Cell-state Control of Herpesvirus Infection:

We have identified the epithelial-to-mesenchymal transition (EMT) pathway as a cellular pathway strongly modulated during HCMV infection. EMT is a migratory program induced during development and tissue repair where static epithelial cells acquire a motile, "mesenchymal" phenotype. Mesenchymal cells can revert to an epithelial phenotype by activation of an inverse cellular program, termed "mesenchymal-to-epithelial transition (MET)." Cycles of EMT and MET have been shown to be important during development, wound-healing, and different phases of tumorigenesis.

Simple model of cellular changes induced by EMT and MET. Secreted cytokines, such as TGF-b, induce trans-differentiation of epithelial sheets into scattered mesenchymal (M) cells. Mesenchymal cells can be reverted back to the epithelial (E) state through MET.

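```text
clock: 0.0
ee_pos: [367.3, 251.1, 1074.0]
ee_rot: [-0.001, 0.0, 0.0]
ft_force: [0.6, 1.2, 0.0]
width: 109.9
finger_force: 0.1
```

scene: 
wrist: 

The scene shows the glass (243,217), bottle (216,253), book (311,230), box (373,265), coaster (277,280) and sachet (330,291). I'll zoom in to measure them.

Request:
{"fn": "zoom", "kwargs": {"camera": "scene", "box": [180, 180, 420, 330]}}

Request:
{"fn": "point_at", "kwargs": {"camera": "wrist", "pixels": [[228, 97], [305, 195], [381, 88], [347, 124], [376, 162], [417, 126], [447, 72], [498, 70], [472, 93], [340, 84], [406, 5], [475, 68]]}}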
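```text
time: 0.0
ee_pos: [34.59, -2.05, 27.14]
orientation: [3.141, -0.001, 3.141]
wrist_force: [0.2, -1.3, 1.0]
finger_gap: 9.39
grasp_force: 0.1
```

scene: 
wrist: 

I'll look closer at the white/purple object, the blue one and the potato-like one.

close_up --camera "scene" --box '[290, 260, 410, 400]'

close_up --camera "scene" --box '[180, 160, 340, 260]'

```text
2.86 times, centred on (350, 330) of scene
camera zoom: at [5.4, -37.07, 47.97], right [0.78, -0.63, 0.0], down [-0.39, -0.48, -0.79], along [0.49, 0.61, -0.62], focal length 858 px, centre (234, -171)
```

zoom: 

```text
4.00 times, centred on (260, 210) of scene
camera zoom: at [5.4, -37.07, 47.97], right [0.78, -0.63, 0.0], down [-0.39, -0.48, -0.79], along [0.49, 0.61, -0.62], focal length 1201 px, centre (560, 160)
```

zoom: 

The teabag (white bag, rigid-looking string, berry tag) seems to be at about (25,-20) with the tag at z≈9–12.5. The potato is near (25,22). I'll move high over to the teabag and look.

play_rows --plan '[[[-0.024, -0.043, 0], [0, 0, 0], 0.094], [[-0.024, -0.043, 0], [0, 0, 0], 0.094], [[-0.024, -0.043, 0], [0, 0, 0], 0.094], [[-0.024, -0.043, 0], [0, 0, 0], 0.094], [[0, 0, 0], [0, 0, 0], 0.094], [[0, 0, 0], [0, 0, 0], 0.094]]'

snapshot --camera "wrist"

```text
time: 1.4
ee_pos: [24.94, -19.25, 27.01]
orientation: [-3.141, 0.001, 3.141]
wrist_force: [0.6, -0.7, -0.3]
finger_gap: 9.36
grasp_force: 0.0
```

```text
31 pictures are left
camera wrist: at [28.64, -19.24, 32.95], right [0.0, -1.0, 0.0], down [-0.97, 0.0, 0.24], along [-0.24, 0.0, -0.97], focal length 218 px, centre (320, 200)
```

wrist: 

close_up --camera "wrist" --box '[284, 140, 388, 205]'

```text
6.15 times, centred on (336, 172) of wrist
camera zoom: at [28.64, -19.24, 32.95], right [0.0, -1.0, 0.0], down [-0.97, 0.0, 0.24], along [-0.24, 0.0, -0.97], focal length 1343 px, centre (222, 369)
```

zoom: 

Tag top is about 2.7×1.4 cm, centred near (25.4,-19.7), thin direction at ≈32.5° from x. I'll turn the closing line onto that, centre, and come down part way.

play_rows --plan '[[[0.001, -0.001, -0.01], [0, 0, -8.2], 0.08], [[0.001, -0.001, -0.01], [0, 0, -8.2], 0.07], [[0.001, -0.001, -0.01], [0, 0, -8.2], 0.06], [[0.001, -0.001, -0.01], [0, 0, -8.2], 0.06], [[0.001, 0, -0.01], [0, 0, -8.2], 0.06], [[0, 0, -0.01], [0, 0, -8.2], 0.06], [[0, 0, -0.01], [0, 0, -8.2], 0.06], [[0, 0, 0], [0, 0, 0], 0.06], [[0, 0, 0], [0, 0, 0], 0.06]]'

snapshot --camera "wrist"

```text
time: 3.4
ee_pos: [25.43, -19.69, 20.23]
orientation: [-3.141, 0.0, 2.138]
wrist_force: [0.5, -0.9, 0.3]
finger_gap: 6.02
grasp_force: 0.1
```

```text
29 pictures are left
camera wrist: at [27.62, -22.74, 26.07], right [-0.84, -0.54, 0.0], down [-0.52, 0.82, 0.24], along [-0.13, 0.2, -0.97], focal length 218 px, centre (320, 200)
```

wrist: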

HCMV infection is sensitive to the activation state of the EMT and MET pathways during infection. We are trying to understand how the mesenchymal and epithelial cell states influence HCMV infection. By genetically and chemically modulating the EMT and MET programs, and observing the effect on HCMV infection, we hope to define how these cell states influence HCMV replication. We are exploring the possibility that the mesenchymal and epithelial states influence the pattern of HCMV infection - whether HCMV replicates productively, stalls, or enters a quiescent state termed "latency." We are also examining how the mesenchymal and epithelial states influence related human herpesviruses, such as Herpes-simplex 1 (HSV-1) and Kaposi's Sarcoma-associated Virus (KSHV).

Moduation of EMT and MET pathways during HCMV infection. Left, modulation of EMT and MET genes during in vitro infection of ARPE-19 epithelial cells and MRC-5 fibroblasts. Right, western anlaysis of HCMV infected ARPE-19 and MRC-5 cells showing upregulation of epithelial proteins E-cadherin and EpCAM, and down-regulation of the mesenchymal protein Fibronectin.